§ **TASK DESCRIPTION**:
Give an exact transcription of every line, dropping the images.

§ **SOURCE MATERIAL**:
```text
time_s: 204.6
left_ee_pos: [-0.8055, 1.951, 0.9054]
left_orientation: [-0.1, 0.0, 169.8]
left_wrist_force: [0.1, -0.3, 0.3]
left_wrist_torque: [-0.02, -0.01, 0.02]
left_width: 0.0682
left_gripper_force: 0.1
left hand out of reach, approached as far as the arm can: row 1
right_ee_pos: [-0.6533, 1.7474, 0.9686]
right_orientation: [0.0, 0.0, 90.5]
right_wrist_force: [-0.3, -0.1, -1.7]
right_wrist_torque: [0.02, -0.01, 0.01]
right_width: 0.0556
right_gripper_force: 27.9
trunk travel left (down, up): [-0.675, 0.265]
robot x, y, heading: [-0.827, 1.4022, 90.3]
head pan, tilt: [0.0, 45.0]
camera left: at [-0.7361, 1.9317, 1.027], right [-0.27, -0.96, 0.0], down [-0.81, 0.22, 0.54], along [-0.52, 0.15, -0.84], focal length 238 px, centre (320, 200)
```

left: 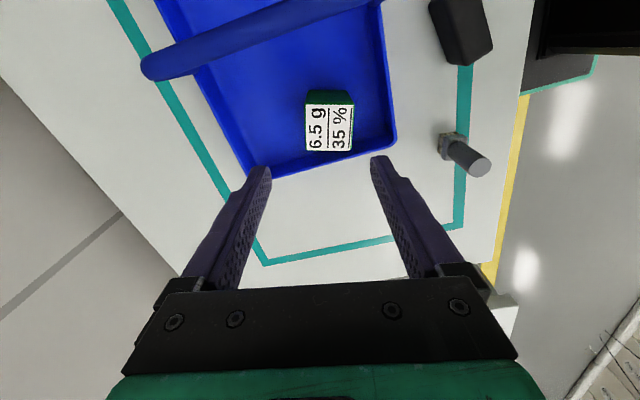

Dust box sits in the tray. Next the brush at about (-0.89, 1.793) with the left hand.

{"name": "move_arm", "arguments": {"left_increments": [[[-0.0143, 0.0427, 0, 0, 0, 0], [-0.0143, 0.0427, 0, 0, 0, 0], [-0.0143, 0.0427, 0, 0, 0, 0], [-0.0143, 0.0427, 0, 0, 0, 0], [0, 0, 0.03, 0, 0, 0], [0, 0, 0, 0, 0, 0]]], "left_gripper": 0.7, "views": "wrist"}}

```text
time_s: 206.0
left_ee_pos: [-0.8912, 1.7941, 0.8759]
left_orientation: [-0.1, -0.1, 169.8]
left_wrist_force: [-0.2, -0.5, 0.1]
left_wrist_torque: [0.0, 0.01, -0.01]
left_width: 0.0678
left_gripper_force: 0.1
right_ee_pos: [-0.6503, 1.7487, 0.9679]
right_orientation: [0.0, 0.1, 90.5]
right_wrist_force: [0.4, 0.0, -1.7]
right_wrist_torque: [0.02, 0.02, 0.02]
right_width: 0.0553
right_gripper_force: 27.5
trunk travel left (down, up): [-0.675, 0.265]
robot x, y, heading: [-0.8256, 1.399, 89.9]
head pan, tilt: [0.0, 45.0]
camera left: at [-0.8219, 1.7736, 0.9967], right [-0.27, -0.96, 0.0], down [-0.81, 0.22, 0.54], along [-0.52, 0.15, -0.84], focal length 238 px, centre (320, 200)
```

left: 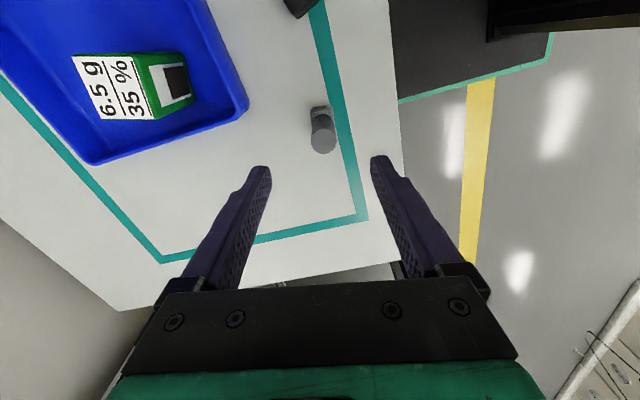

§ **RESPONSE TO THIS TASK**:
```text
time_s: 204.6
left_ee_pos: [-0.8055, 1.951, 0.9054]
left_orientation: [-0.1, 0.0, 169.8]
left_wrist_force: [0.1, -0.3, 0.3]
left_wrist_torque: [-0.02, -0.01, 0.02]
left_width: 0.0682
left_gripper_force: 0.1
left hand out of reach, approached as far as the arm can: row 1
right_ee_pos: [-0.6533, 1.7474, 0.9686]
right_orientation: [0.0, 0.0, 90.5]
right_wrist_force: [-0.3, -0.1, -1.7]
right_wrist_torque: [0.02, -0.01, 0.01]
right_width: 0.0556
right_gripper_force: 27.9
trunk travel left (down, up): [-0.675, 0.265]
robot x, y, heading: [-0.827, 1.4022, 90.3]
head pan, tilt: [0.0, 45.0]
camera left: at [-0.7361, 1.9317, 1.027], right [-0.27, -0.96, 0.0], down [-0.81, 0.22, 0.54], along [-0.52, 0.15, -0.84], focal length 238 px, centre (320, 200)
```

left: 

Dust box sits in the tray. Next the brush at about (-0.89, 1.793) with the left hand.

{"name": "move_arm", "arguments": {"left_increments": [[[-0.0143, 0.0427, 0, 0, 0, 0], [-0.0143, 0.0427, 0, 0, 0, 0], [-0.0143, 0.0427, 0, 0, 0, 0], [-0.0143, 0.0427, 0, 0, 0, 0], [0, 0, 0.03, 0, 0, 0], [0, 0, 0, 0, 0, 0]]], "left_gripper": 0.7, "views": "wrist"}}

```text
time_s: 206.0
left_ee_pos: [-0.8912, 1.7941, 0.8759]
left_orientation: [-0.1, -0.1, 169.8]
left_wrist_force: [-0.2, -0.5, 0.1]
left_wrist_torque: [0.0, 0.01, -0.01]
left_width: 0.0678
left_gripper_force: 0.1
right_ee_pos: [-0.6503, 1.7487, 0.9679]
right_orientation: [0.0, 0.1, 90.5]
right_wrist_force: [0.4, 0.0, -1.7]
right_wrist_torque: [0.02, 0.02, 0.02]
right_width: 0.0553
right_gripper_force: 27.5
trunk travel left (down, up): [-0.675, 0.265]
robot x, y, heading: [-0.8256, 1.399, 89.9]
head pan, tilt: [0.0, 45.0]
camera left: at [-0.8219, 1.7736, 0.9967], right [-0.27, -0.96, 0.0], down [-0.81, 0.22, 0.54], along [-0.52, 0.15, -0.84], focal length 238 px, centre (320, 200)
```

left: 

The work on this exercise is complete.